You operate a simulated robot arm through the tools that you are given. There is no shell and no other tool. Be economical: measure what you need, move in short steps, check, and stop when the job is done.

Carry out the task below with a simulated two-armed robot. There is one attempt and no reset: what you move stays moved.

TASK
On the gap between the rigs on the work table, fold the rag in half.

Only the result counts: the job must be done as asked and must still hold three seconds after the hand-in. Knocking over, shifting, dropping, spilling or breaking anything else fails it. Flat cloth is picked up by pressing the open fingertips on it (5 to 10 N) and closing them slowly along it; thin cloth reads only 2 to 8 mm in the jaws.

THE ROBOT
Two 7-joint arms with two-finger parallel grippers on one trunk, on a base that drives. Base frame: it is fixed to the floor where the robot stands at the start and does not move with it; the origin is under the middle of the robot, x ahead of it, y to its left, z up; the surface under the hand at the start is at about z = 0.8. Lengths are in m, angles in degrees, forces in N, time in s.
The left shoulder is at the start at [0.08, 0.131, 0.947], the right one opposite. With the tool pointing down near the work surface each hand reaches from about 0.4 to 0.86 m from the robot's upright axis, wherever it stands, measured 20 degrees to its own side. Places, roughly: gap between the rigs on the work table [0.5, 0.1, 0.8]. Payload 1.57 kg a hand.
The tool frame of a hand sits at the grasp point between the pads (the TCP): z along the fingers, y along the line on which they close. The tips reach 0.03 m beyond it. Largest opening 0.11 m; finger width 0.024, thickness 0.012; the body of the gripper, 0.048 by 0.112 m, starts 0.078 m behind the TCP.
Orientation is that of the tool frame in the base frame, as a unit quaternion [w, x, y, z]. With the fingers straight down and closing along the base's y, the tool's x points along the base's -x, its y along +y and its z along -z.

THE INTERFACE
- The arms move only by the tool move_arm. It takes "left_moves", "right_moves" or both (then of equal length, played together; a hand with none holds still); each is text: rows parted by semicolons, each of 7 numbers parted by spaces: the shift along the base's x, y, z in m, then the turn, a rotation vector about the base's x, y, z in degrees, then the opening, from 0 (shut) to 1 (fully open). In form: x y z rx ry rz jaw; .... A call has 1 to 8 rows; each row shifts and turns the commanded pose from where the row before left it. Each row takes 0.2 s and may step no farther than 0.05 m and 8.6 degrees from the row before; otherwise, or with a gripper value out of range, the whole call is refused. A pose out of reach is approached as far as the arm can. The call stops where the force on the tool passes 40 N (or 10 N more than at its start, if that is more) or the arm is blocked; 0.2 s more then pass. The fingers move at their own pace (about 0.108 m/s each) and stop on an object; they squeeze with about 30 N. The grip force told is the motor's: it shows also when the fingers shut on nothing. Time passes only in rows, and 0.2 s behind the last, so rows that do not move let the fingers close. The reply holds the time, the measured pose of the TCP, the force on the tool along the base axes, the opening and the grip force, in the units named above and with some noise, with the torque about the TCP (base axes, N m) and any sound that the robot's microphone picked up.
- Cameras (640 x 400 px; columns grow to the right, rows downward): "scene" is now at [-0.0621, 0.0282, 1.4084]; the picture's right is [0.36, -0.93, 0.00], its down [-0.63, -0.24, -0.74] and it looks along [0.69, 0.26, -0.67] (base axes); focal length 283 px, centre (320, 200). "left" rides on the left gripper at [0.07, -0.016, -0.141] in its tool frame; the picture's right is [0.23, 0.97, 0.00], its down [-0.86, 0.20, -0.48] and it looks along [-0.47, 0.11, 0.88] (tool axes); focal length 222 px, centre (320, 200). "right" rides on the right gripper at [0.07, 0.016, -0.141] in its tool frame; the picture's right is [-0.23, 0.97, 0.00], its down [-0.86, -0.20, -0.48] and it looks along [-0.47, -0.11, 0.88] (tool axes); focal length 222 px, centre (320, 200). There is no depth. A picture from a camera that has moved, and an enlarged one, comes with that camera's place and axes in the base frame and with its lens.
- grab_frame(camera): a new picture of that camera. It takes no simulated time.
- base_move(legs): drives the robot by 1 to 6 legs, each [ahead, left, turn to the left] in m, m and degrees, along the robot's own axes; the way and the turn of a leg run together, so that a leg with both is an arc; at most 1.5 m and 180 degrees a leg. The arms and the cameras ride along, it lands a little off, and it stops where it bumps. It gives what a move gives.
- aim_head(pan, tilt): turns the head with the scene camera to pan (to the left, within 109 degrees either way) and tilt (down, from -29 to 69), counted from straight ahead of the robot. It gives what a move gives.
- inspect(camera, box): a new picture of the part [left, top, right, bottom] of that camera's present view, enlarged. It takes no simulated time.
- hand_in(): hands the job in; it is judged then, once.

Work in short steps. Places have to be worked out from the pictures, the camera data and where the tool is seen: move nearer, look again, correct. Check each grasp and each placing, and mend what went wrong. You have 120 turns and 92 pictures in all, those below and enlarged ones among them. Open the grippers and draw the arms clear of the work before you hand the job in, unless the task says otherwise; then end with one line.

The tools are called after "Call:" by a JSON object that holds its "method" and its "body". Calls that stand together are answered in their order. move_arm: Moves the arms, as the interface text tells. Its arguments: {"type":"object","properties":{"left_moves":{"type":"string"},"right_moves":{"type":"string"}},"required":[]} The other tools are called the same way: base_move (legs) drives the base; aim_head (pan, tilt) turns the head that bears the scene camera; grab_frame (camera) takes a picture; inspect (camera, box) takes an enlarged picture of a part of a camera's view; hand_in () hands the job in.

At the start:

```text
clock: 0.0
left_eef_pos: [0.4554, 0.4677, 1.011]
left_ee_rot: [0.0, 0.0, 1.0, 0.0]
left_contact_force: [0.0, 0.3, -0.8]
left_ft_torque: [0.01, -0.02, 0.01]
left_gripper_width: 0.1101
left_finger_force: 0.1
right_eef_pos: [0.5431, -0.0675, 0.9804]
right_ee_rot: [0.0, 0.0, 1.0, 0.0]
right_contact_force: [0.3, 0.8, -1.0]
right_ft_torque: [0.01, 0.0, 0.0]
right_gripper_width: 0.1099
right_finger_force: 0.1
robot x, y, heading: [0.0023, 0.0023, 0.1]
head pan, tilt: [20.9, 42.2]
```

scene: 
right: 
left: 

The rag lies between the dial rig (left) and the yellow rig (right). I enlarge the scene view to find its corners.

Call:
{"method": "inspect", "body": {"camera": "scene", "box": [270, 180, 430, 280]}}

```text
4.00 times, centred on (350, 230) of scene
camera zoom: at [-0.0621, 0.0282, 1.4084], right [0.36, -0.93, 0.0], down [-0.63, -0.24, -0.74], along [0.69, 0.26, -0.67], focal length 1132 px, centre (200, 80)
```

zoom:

Task objective> Repeat the listing exactly, from its first line to its last.

Task solution>
You operate a simulated robot arm through the tools that you are given. There is no shell and no other tool. Be economical: measure what you need, move in short steps, check, and stop when the job is done.

Carry out the task below with a simulated two-armed robot. There is one attempt and no reset: what you move stays moved.

TASK
On the gap between the rigs on the work table, fold the rag in half.

Only the result counts: the job must be done as asked and must still hold three seconds after the hand-in. Knocking over, shifting, dropping, spilling or breaking anything else fails it. Flat cloth is picked up by pressing the open fingertips on it (5 to 10 N) and closing them slowly along it; thin cloth reads only 2 to 8 mm in the jaws.

THE ROBOT
Two 7-joint arms with two-finger parallel grippers on one trunk, on a base that drives. Base frame: it is fixed to the floor where the robot stands at the start and does not move with it; the origin is under the middle of the robot, x ahead of it, y to its left, z up; the surface under the hand at the start is at about z = 0.8. Lengths are in m, angles in degrees, forces in N, time in s.
The left shoulder is at the start at [0.08, 0.131, 0.947], the right one opposite. With the tool pointing down near the work surface each hand reaches from about 0.4 to 0.86 m from the robot's upright axis, wherever it stands, measured 20 degrees to its own side. Places, roughly: gap between the rigs on the work table [0.5, 0.1, 0.8]. Payload 1.57 kg a hand.
The tool frame of a hand sits at the grasp point between the pads (the TCP): z along the fingers, y along the line on which they close. The tips reach 0.03 m beyond it. Largest opening 0.11 m; finger width 0.024, thickness 0.012; the body of the gripper, 0.048 by 0.112 m, starts 0.078 m behind the TCP.
Orientation is that of the tool frame in the base frame, as a unit quaternion [w, x, y, z]. With the fingers straight down and closing along the base's y, the tool's x points along the base's -x, its y along +y and its z along -z.

THE INTERFACE
- The arms move only by the tool move_arm. It takes "left_moves", "right_moves" or both (then of equal length, played together; a hand with none holds still); each is text: rows parted by semicolons, each of 7 numbers parted by spaces: the shift along the base's x, y, z in m, then the turn, a rotation vector about the base's x, y, z in degrees, then the opening, from 0 (shut) to 1 (fully open). In form: x y z rx ry rz jaw; .... A call has 1 to 8 rows; each row shifts and turns the commanded pose from where the row before left it. Each row takes 0.2 s and may step no farther than 0.05 m and 8.6 degrees from the row before; otherwise, or with a gripper value out of range, the whole call is refused. A pose out of reach is approached as far as the arm can. The call stops where the force on the tool passes 40 N (or 10 N more than at its start, if that is more) or the arm is blocked; 0.2 s more then pass. The fingers move at their own pace (about 0.108 m/s each) and stop on an object; they squeeze with about 30 N. The grip force told is the motor's: it shows also when the fingers shut on nothing. Time passes only in rows, and 0.2 s behind the last, so rows that do not move let the fingers close. The reply holds the time, the measured pose of the TCP, the force on the tool along the base axes, the opening and the grip force, in the units named above and with some noise, with the torque about the TCP (base axes, N m) and any sound that the robot's microphone picked up.
- Cameras (640 x 400 px; columns grow to the right, rows downward): "scene" is now at [-0.0621, 0.0282, 1.4084]; the picture's right is [0.36, -0.93, 0.00], its down [-0.63, -0.24, -0.74] and it looks along [0.69, 0.26, -0.67] (base axes); focal length 283 px, centre (320, 200). "left" rides on the left gripper at [0.07, -0.016, -0.141] in its tool frame; the picture's right is [0.23, 0.97, 0.00], its down [-0.86, 0.20, -0.48] and it looks along [-0.47, 0.11, 0.88] (tool axes); focal length 222 px, centre (320, 200). "right" rides on the right gripper at [0.07, 0.016, -0.141] in its tool frame; the picture's right is [-0.23, 0.97, 0.00], its down [-0.86, -0.20, -0.48] and it looks along [-0.47, -0.11, 0.88] (tool axes); focal length 222 px, centre (320, 200). There is no depth. A picture from a camera that has moved, and an enlarged one, comes with that camera's place and axes in the base frame and with its lens.
- grab_frame(camera): a new picture of that camera. It takes no simulated time.
- base_move(legs): drives the robot by 1 to 6 legs, each [ahead, left, turn to the left] in m, m and degrees, along the robot's own axes; the way and the turn of a leg run together, so that a leg with both is an arc; at most 1.5 m and 180 degrees a leg. The arms and the cameras ride along, it lands a little off, and it stops where it bumps. It gives what a move gives.
- aim_head(pan, tilt): turns the head with the scene camera to pan (to the left, within 109 degrees either way) and tilt (down, from -29 to 69), counted from straight ahead of the robot. It gives what a move gives.
- inspect(camera, box): a new picture of the part [left, top, right, bottom] of that camera's present view, enlarged. It takes no simulated time.
- hand_in(): hands the job in; it is judged then, once.

Work in short steps. Places have to be worked out from the pictures, the camera data and where the tool is seen: move nearer, look again, correct. Check each grasp and each placing, and mend what went wrong. You have 120 turns and 92 pictures in all, those below and enlarged ones among them. Open the grippers and draw the arms clear of the work before you hand the job in, unless the task says otherwise; then end with one line.

The tools are called after "Call:" by a JSON object that holds its "method" and its "body". Calls that stand together are answered in their order. move_arm: Moves the arms, as the interface text tells. Its arguments: {"type":"object","properties":{"left_moves":{"type":"string"},"right_moves":{"type":"string"}},"required":[]} The other tools are called the same way: base_move (legs) drives the base; aim_head (pan, tilt) turns the head that bears the scene camera; grab_frame (camera) takes a picture; inspect (camera, box) takes an enlarged picture of a part of a camera's view; hand_in () hands the job in.

At the start:

```text
clock: 0.0
left_eef_pos: [0.4554, 0.4677, 1.011]
left_ee_rot: [0.0, 0.0, 1.0, 0.0]
left_contact_force: [0.0, 0.3, -0.8]
left_ft_torque: [0.01, -0.02, 0.01]
left_gripper_width: 0.1101
left_finger_force: 0.1
right_eef_pos: [0.5431, -0.0675, 0.9804]
right_ee_rot: [0.0, 0.0, 1.0, 0.0]
right_contact_force: [0.3, 0.8, -1.0]
right_ft_torque: [0.01, 0.0, 0.0]
right_gripper_width: 0.1099
right_finger_force: 0.1
robot x, y, heading: [0.0023, 0.0023, 0.1]
head pan, tilt: [20.9, 42.2]
```

scene: 
right: 
left: 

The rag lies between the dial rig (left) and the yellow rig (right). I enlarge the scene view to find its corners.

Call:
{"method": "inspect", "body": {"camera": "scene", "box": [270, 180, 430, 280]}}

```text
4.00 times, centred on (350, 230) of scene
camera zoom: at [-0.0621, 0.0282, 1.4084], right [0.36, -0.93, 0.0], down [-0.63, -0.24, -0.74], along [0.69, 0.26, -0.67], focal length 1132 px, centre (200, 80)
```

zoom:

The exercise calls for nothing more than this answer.